Tous les grands médias militent pour le mélange l'accueil (etc...) sans toujours le dire clairement. L'affaire des « réfugiés » le prouve chaque jour. Il ne fait pas bon dans l'UE regimber quand Bruxelles intime l'ordre à ses membres d'accepter une immigration massive et subite. Un reportage sur France Culture (journal de 13h lundi 7 mars) depuis la Pologne, la Slovaquie et la Hongrie⋅, avec le concours d'envoyés spéciaux très « professionnels », sur les « dérives autoritaires (et « xénophobes ») supposées caractériser ces états de l'UE a prouvé que ces « journalistes » auraient pu faire leur « enquête » depuis Paris sans changer une virgule de leurs commentaires.
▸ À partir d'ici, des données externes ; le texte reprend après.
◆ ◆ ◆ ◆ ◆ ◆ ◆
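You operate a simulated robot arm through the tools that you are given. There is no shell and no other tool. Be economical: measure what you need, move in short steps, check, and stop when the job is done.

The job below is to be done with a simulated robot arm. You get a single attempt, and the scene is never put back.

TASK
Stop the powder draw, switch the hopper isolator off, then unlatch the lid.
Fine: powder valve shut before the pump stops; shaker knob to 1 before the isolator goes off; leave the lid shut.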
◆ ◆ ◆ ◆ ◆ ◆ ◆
La pensée unique en la matière comme dans d'autres est la règle aussi dans les « grands médias » du service public. Mais il conviendrait alors que M. Plenel, assumant pleinement la clarté dont il a fait preuve en affichant ses convictions en la matière dans ses écrits et à la radio, et en participant au congrès des Musulmans de la région Centre (cet article est écrit le 9 mars, donc avant le congrès), nous dise pourquoi le multiculturalisme est forcément une panacée susceptible de rendre à la France le rose aux joues qu'elle perdrait en se contentant de donner à sa société actuelle bien abîmée des raisons d'espérer et de vivre par exemple avec une vraie politique de l'emploi. Peut-être s'y essaie-t-il dans son ouvrage, mais alors, que n'en a-t-il soufflé un ou deux mots pendant l'émission !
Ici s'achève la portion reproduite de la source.